● DOCUMENT SEGMENT:
The Dragon's GDP coming in not as high...still relatively good compared to US.

Bloomberg is reporting the latest Gross Domestic Product figures for China.  The figures are below what many expected, pointing to what we've all been talking about.  Basically the growth is slowing. Reading this, the fear is that the government is now going to have to refocus from exports to aid in producing real consumption from the average citizen.  The stimulus plan in place is helping, but it's not enough.

 

April 16 (Bloomberg) -- China’s gross domestic product, battered by collapsing exports, grew at the slowest pace in almost 10 years, probably marking the low point for the world’s third-biggest economy.

GDP expanded 6.1 percent in the first quarter from a year earlier, after a 6.8 percent gain in the previous three months, the statistics bureau said in Beijing today. The figure was below the 6.2 percent median estimate of 13 economists surveyed by Bloomberg News.

Growth in industrial production and investment accelerated, adding to evidence that Premier Wen Jiabao’s 4 trillion yuan ($585 billion) stimulus plan is working. The Shanghai Composite Index fell from an eight-month high amid speculation that Wen will have to do more to increase consumption and wean the economy from a dependence on exports.

● DATASET CONTENT:

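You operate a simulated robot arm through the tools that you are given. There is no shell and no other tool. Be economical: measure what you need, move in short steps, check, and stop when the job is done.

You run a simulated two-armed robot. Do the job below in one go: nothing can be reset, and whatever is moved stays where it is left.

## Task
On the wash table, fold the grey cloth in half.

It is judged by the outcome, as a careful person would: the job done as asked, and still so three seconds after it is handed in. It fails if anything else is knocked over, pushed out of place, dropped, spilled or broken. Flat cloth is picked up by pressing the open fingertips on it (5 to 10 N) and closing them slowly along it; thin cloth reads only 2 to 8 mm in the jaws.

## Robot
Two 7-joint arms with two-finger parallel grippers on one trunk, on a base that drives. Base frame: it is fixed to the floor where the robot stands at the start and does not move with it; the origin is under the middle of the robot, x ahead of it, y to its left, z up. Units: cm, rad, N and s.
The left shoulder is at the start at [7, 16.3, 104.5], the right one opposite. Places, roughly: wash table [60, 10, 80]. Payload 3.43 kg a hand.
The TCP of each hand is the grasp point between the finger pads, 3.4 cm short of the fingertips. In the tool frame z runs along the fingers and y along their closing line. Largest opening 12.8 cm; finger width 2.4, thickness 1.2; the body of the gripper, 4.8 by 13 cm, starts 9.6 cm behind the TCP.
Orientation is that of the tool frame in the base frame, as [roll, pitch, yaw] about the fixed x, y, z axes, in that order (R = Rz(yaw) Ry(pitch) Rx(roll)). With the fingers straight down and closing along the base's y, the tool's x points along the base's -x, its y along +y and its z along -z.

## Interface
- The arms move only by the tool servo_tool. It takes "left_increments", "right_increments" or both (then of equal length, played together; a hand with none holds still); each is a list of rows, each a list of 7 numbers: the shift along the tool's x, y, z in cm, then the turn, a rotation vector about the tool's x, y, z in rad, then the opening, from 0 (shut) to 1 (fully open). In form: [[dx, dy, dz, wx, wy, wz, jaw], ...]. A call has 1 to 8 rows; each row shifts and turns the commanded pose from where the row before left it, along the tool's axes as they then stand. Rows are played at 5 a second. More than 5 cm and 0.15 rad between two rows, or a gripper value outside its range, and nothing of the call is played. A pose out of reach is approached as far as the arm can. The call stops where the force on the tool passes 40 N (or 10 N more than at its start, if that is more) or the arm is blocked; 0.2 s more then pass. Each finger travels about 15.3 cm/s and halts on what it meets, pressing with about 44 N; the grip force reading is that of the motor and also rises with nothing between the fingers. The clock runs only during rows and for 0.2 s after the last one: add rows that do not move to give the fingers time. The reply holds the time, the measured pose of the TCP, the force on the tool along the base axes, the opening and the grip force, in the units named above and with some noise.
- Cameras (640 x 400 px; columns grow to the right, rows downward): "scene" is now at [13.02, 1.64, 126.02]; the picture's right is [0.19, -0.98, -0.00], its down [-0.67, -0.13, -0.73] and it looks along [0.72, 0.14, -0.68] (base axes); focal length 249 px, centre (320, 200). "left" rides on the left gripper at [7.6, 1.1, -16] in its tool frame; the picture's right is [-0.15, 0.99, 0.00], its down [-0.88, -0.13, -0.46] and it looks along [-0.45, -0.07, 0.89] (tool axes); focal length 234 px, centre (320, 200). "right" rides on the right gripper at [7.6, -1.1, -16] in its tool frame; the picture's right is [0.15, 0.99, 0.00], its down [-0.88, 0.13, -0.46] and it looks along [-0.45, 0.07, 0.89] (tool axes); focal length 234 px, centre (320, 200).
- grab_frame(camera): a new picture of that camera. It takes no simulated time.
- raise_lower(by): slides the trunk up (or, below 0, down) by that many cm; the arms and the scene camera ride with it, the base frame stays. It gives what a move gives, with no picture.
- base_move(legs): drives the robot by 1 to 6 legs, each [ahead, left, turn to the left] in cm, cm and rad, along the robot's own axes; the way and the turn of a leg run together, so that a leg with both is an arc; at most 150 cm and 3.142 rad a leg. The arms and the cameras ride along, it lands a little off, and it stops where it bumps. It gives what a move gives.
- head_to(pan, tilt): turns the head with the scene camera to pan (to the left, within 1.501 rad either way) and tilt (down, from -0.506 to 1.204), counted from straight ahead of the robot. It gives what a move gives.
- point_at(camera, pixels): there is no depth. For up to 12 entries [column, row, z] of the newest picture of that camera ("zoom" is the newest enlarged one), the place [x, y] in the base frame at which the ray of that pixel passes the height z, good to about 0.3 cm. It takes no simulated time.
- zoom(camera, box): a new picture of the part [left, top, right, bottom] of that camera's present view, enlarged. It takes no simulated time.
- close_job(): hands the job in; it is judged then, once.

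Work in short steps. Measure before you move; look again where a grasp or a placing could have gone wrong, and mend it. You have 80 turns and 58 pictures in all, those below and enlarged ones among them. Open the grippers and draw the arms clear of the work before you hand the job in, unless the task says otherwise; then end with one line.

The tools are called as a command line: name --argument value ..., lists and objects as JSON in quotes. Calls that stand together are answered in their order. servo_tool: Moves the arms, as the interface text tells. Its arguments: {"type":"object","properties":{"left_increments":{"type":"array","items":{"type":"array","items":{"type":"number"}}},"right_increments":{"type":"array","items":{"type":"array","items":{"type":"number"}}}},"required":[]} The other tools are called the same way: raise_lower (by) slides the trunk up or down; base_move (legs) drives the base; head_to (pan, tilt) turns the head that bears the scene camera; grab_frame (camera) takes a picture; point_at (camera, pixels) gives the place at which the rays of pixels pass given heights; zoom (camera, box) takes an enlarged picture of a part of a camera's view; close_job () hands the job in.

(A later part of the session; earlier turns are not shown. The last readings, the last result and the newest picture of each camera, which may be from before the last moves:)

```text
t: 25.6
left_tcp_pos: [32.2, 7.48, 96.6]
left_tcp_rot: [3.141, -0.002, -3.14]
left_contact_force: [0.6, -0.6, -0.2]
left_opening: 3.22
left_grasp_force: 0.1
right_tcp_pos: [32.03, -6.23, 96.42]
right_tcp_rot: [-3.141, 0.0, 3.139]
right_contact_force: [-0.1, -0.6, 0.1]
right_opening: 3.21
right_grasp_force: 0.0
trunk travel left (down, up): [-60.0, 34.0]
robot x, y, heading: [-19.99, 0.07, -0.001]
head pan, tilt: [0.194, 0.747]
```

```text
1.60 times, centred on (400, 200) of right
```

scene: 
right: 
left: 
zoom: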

● REQUIRED TASKS:
**a)** Starting at the line that holds "- zoom(camera, box): a", copy each line exactly and stop after the line that holds "- close_job(): hands".
**b)** Pick up the document segment at the point where it stops and go on.

● EXPECTED RESULTS:
**a)**
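- zoom(camera, box): a new picture of the part [left, top, right, bottom] of that camera's present view, enlarged. It takes no simulated time.
- close_job(): hands the job in; it is judged then, once.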

**b)**
- excerpt from "China’s GDP Grows at Slowest Pace in Almost a Decade on Exports", Bloomberg, 2009.

 

I have to say though, I wish we were growing at 6.1% a year. Then again, perhaps everything is relative, or at least that's the excuse these days. Getting back to the concerns raised in the article, it seems that while Beijing is good at promoting export-related prosperity there is questions regarding the other end of things. The Chinese have no real safety net (ironic given it's a country run by a "Communist" party), and are known savers.

“Exports will continue to drag on growth at least until the final quarter of the year,” said Mark Williams, an economist with Capital Economics Ltd. in London. Any recovery this year, will be “lackluster at best.”

The closure of thousands of factories has cost the jobs of millions of migrant workers, raising the risk of social unrest as China approaches the anniversary of the anti-government protests and crackdown in Tiananmen Square in June 1989.

The expansion contrasts with recessions in economies around the world. The Organization for Economic Cooperation and Development predicts 6.3 percent growth for China this year, compared with a 4 percent contraction in the U.S. and a 6.6 percent decline in Japan.

In recent weeks, the price of copper and other materials have begun to go up again. The word on the Street is the Chinese are starting up their buying binge again. Many are calling it as signs of domestic demand. But keep this in mind, they tend to stockpile at various times and then drop out. Also, "domestic demand" has to do more with the push towards more urbanization....i.e. real estate development. My only concern is that the last time the Chinese went on a binge, it was in the late Spring-Summer months leading up to the Olympics when oil skyrocketed to almost $150/bbl.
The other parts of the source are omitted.